Brevity, as William Shakespeare once wrote, is the soul of wit.
It’s also the primary issue to keep in mind when it comes to web design on a landing page.
It’s easy to get caught up in writing spectacular content or uploading tons of colorful images on your landing page. After all, you have a product or service to sell that you obviously are proud to have created.
But that’s not the best method when it comes to landing pages, as any web design company will tell you.
A Google search can yield roughly 1 million ideas on the best way to design a landing page that converts. Here are some of the best to keep in mind.
A Perfect Headline
In a one-sentence headline, you want to encapsulate why a person should buy your product. If it seems like that’s a lot of focus to put on one sentence, that’s because it is. It needs to be crafted and honed to exactly what you want it to say and get to the heart of what your company offers.
Some good examples include:
- “Get more done with freelancers.” (Upwork. In one sentence, they hit upon what businesses really want the most from outside contractors).
- “Slack is where work happens.” (Slack)
- “Sign up to ride.” (Uber)
- “How Much is My House Worth?” (Redfin)
Sometimes it helps to have a supporting “subhead” which expands on the headline. For example, from LinkedIn:
“Download the Sophisticated Marketer’s Guide to LinkedIn” (headline).
“Now with more B2B goodness!” (subhead)
A Clear Call to Action
Beyond the headline, the landing page should feature a clear, concise call to action. Forms to fill in should be prominently displayed. For example, the Uber page directed at potential drivers has a headline, “Drive with Uber - Earn Money on Your Schedule.” The call to action above the form to create an account says simply, but in large letters: “Sign up now.”
That’s a simple example of being clear, concise and direct.
Don’t ask for more than you need. First and last name and an email address can launch an organization’s marketing campaign. This is something, however, that can be tested. In some cases, and with some products, more information might be required.
While testing which fields work best, don’t be afraid to ask for exactly what you need. Depending on your business model and sales process, asking for a phone number, company size, or budget may be more beneficial to you than asking for a last name or even just their email address. You may find less people fill out the form but the ones that do are more qualified to buy.
Benefits of Product
In some cases, especially with new or more complicated products or services, it helps to create a bullet list of the benefits of buying the product. The key here is to focus on the benefits, not just the features. The benefits answer the important “what’s in it for me?” question every user will ask when evaluating a new service or product.
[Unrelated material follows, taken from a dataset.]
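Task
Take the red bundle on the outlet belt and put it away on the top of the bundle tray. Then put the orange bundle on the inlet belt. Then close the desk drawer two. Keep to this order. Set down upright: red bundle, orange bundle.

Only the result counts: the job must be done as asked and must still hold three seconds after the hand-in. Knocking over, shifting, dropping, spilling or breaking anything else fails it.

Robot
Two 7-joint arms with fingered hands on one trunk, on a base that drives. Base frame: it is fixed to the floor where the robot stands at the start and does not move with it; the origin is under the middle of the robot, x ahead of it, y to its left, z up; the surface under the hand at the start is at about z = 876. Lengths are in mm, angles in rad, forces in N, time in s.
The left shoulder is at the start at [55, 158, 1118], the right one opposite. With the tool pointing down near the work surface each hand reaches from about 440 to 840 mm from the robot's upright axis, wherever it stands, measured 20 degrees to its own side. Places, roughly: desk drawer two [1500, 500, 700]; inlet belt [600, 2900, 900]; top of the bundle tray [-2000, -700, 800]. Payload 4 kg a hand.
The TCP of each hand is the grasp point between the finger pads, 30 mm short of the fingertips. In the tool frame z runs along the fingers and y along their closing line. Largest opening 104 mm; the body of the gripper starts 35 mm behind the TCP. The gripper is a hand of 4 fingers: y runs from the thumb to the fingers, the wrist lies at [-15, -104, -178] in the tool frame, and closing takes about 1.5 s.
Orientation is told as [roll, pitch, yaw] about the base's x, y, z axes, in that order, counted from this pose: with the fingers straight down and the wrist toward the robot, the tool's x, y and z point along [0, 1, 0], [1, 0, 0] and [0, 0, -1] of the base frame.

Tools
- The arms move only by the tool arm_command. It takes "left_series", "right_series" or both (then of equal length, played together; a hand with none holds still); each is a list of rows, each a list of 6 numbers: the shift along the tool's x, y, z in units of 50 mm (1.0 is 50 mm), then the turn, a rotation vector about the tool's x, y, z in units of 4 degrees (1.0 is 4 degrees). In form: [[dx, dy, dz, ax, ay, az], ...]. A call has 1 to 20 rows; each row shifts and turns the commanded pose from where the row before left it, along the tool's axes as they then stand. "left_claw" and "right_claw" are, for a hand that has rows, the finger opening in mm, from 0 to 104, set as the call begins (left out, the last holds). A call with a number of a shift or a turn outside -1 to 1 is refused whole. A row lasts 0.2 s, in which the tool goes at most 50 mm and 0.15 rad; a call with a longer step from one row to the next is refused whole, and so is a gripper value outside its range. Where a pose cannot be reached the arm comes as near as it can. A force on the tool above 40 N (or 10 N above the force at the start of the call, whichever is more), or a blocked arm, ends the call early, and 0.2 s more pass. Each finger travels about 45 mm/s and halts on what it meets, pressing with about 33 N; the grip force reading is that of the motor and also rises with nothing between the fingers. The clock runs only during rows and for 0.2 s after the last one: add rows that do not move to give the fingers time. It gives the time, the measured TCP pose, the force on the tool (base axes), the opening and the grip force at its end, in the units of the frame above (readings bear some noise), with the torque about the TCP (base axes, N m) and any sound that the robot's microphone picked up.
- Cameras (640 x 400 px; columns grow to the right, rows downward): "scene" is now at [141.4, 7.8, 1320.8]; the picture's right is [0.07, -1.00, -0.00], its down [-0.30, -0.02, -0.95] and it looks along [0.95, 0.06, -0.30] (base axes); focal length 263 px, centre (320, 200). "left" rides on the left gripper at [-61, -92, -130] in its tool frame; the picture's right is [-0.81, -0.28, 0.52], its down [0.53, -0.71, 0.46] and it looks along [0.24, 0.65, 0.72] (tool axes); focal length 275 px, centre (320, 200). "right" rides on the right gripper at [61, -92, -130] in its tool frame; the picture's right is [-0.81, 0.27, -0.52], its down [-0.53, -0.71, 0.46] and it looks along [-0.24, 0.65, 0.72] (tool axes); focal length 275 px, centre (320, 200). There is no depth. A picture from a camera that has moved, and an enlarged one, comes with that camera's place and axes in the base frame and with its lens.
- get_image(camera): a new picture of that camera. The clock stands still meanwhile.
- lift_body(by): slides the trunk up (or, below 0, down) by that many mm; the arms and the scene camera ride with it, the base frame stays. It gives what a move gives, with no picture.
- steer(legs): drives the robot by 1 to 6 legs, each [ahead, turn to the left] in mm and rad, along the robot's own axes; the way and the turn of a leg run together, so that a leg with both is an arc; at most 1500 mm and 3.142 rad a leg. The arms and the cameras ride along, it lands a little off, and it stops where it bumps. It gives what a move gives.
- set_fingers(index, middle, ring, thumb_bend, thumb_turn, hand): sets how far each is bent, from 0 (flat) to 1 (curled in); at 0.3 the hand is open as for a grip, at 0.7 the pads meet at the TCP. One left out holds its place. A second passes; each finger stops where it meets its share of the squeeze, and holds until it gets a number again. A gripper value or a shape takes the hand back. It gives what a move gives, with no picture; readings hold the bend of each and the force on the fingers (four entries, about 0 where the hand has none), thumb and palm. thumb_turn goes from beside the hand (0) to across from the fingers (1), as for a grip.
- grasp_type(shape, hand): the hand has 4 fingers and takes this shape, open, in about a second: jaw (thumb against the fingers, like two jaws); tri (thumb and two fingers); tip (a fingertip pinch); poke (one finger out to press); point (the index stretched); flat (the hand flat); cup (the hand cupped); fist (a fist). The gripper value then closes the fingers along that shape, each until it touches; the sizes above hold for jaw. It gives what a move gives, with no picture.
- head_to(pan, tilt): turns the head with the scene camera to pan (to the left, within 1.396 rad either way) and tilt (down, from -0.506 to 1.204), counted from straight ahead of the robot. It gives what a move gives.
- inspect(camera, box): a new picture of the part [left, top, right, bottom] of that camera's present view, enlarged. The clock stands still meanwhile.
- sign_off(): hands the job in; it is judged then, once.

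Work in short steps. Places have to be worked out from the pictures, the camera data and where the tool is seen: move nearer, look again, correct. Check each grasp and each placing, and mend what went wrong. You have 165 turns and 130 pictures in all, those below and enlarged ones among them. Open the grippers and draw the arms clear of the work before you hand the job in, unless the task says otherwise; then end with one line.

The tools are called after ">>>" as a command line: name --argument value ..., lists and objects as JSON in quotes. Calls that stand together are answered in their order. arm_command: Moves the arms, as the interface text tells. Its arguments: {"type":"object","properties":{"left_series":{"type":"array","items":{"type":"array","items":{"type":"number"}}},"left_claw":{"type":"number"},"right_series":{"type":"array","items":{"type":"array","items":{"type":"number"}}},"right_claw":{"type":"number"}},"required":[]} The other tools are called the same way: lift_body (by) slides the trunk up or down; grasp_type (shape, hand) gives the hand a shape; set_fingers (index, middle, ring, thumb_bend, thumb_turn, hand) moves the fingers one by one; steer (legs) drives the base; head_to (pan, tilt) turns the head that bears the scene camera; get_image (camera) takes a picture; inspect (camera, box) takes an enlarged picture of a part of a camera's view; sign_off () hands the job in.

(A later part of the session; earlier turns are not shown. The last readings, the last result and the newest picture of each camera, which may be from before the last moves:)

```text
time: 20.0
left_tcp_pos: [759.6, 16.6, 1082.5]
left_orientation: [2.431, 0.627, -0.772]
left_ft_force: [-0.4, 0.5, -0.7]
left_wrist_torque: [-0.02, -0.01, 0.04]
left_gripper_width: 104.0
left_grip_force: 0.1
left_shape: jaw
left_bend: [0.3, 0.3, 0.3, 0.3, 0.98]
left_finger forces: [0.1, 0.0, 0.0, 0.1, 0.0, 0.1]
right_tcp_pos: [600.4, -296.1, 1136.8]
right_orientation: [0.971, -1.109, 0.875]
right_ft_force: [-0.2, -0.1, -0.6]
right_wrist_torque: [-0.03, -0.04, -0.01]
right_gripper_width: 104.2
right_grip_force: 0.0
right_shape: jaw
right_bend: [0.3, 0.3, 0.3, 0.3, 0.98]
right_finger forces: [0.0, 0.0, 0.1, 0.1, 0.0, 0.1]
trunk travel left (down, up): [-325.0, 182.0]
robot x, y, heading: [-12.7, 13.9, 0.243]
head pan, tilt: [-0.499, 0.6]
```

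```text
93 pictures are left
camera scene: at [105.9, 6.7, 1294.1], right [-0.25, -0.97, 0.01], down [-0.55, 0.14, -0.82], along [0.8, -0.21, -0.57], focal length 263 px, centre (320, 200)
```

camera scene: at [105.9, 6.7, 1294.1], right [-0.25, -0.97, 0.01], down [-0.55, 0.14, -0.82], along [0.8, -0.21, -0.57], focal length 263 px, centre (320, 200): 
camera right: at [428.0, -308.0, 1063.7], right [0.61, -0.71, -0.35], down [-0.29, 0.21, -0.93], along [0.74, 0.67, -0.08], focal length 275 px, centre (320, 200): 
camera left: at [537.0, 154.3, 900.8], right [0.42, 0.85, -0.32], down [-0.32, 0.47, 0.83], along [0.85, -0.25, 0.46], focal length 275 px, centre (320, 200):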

For Uber, a feature is the ability to use a mobile app to call on a driver to take you from point A to point B. A benefit of that is the convenience of having a ride readily available to you when you need it.
You need one photo that captures your product. Much like the headline, this is something that needs to be examined thoroughly. An image of people using your product is a great option. Again, this is an area where a web design company can create or find the perfect image for your business.
Testing Your Landing Page
All the elements of a landing page are easily tested by simply changing them from time to time and analyzing the data. Hiring a web design company to handle the details of landing page tests is a smart move for companies that do not have time or personnel to commit to the task.
Most testing falls into A/B testing, which is simply a way of comparing two different elements and see which one performs best. In the case of a landing page, performance is measured by conversions.
One key is to test only one element at a time. Trying to do more than one can muddy the results. Testing every element, no matter how minor, is important for landing pages. This can include the color of call to action buttons, photos, headlines, subheads, what you do and do not include in forms and the background colors or images.
Landing pages are important. Taking the time to construct a good one is key. Be sure to put the best effort forward, test the various elements and analyze the results. Also remember that in web design, nothing stays static. Expect and plan for changes. A landing page is something you should work on continuously.